Before the inning was over, Mikolas, in a mild form of retaliation, would ask for a new ball from Hamari and then throw it into the Cardinals’ dugout and then drop another one tossed him by Hamari. Second baseman Gorman scooped up that one and threw it off the field.

Also, before the inning was over, Mikolas was gone.

David Bote beat out an infield and went to third on Ortega’s single off Gorman’s glove.

Right-hander James Naile, the 27th player for this doubleheader, entered to get Contreras to tap to the mound. Eschewing a potential double play at second base, Naile threw home and Bote got into a rundown long enough for the Cubs to wind up with runners at second and third.

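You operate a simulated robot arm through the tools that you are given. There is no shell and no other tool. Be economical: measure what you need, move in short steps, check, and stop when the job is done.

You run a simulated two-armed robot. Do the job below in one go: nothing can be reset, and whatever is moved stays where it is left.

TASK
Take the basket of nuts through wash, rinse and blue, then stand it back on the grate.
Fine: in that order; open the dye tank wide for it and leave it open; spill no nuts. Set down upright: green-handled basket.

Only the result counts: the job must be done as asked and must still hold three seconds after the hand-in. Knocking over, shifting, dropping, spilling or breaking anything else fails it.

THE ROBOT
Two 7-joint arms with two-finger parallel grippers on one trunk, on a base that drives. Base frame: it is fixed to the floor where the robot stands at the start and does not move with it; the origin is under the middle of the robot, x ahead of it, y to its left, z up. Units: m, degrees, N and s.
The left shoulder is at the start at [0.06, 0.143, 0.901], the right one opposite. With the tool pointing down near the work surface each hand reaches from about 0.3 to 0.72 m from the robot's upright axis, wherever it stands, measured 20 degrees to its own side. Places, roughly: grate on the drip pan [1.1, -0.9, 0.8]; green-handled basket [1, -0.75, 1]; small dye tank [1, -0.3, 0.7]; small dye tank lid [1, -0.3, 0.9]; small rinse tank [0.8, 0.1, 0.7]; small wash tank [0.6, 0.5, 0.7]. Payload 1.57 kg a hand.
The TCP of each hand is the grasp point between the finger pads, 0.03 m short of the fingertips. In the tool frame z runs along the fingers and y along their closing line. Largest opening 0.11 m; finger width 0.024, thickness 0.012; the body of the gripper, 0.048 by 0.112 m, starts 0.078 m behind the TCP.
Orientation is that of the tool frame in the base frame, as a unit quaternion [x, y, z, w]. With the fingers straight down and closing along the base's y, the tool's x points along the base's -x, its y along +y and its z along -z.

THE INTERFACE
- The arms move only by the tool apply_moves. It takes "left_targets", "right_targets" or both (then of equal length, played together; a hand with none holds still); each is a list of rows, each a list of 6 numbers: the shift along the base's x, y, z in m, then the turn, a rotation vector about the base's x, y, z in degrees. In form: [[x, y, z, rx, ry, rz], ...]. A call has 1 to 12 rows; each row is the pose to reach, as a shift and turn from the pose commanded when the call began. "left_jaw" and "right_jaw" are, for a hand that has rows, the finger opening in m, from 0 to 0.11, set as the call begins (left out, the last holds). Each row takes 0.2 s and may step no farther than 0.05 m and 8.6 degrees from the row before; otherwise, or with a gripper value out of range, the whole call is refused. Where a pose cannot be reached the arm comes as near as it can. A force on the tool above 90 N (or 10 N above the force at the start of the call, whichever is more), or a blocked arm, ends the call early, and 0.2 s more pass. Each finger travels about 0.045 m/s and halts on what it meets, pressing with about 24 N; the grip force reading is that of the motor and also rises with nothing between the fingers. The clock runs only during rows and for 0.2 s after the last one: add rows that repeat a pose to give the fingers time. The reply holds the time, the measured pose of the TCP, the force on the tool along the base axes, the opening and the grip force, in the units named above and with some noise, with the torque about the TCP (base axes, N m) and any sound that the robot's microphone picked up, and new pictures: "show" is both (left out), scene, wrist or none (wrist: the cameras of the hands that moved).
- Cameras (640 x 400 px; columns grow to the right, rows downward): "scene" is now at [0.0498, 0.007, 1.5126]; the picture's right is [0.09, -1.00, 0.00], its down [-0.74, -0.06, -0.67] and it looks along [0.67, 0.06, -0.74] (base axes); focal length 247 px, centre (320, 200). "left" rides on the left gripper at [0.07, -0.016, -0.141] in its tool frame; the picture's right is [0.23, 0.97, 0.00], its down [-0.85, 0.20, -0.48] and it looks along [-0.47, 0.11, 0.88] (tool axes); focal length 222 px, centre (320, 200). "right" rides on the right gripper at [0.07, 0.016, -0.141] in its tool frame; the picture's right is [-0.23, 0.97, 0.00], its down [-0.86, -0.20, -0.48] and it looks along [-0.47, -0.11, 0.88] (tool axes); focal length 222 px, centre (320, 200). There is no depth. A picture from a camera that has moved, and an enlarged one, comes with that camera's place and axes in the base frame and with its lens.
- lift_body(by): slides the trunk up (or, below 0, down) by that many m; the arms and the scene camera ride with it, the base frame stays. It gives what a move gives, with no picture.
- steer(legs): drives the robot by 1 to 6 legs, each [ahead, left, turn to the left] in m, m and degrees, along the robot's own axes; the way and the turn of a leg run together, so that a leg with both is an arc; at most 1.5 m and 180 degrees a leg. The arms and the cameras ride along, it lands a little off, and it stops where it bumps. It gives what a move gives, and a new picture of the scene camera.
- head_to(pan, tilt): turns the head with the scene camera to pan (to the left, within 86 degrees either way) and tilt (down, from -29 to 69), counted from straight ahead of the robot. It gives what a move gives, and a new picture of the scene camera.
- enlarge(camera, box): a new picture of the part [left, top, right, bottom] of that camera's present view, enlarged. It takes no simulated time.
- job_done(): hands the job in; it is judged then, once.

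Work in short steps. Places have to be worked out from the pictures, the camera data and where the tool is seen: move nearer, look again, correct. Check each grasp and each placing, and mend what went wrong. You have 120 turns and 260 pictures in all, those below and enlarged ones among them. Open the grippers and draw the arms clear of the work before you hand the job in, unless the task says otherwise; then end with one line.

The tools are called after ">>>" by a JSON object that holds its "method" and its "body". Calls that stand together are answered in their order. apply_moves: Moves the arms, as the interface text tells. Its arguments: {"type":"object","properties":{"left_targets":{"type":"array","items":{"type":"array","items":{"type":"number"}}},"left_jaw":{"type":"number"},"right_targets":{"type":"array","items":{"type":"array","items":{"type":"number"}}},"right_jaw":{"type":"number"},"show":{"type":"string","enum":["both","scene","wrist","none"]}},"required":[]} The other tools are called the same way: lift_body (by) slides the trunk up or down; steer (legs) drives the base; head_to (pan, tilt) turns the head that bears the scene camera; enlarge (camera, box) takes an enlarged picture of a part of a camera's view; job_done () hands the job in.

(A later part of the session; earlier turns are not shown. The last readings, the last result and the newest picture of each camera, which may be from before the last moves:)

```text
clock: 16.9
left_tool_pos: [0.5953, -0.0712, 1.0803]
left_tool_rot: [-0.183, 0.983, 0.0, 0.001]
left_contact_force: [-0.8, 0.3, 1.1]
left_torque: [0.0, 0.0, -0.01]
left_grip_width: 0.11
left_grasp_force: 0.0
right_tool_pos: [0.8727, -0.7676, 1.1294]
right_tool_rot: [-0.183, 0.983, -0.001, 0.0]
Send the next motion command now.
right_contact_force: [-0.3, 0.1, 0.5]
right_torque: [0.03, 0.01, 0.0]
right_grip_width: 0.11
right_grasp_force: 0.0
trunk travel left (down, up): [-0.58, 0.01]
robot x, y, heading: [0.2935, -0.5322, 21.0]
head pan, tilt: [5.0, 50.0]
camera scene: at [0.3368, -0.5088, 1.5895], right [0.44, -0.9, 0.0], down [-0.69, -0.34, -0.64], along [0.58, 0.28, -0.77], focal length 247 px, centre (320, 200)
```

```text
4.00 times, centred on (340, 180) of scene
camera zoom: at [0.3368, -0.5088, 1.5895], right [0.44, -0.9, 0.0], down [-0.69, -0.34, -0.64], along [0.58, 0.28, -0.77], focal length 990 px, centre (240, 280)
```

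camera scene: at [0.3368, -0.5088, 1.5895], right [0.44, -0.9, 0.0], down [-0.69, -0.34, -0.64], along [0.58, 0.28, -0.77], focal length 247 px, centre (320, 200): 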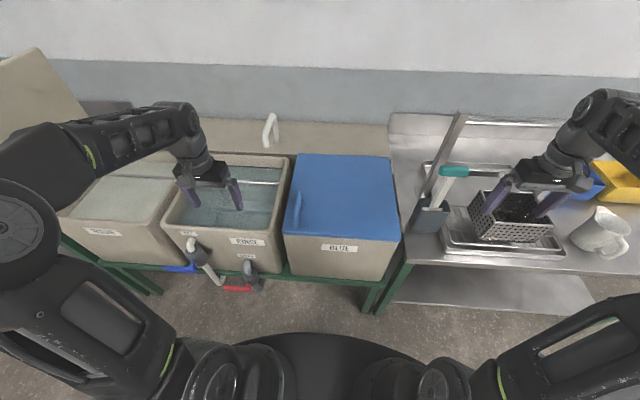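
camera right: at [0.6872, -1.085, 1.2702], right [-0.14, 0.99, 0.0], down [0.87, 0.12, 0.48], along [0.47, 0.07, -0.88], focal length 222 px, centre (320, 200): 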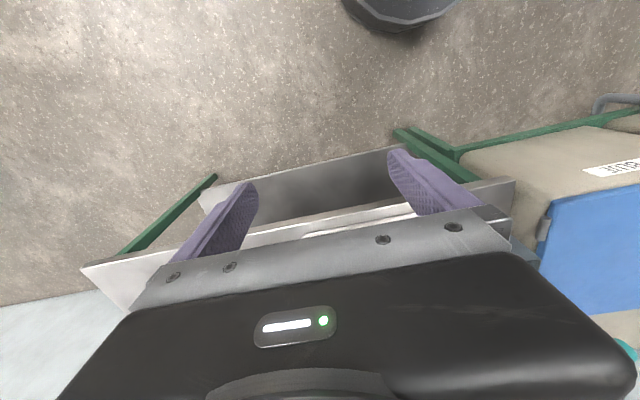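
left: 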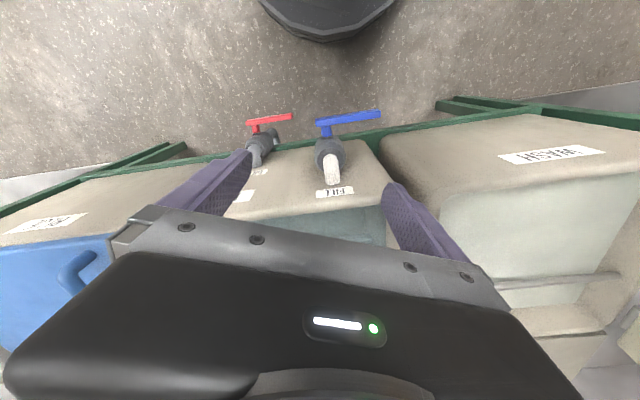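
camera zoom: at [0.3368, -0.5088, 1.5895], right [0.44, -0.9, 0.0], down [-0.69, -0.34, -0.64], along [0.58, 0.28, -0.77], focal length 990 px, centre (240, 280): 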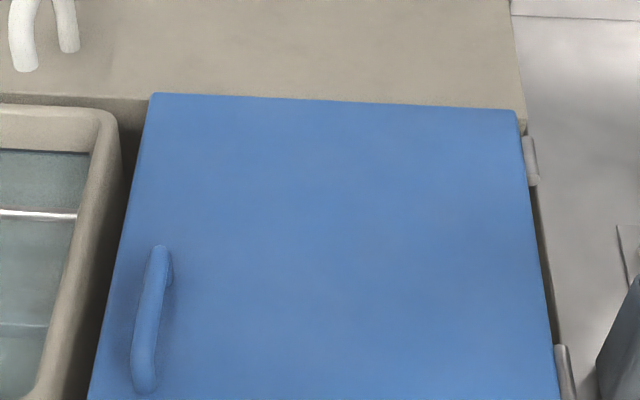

But Naile erased this mistake by retiring Happ on a grounder to Gorman.

Gorman, Goldschmidt spark comeback

Leading off the Cardinals’ seventh, Gorman homered into the Cubs’ bullpen in left center for the Cardinals’ first run, also extending their home-run streak to 12 games. Twelve also is the number of home runs for rookie Gorman this season.

Ten was the number of pitches seen by Goldschmidt when he hit a 420-foot homer off a full-count offering. That drive was his 26th homer of the season.

The Cardinals proceeded to tie the game at 3-3. Arenado doubled over the head of left fielder Velazquez. He scored the equalizer on consecutive deep fly outs by DeJong and Nootbaar.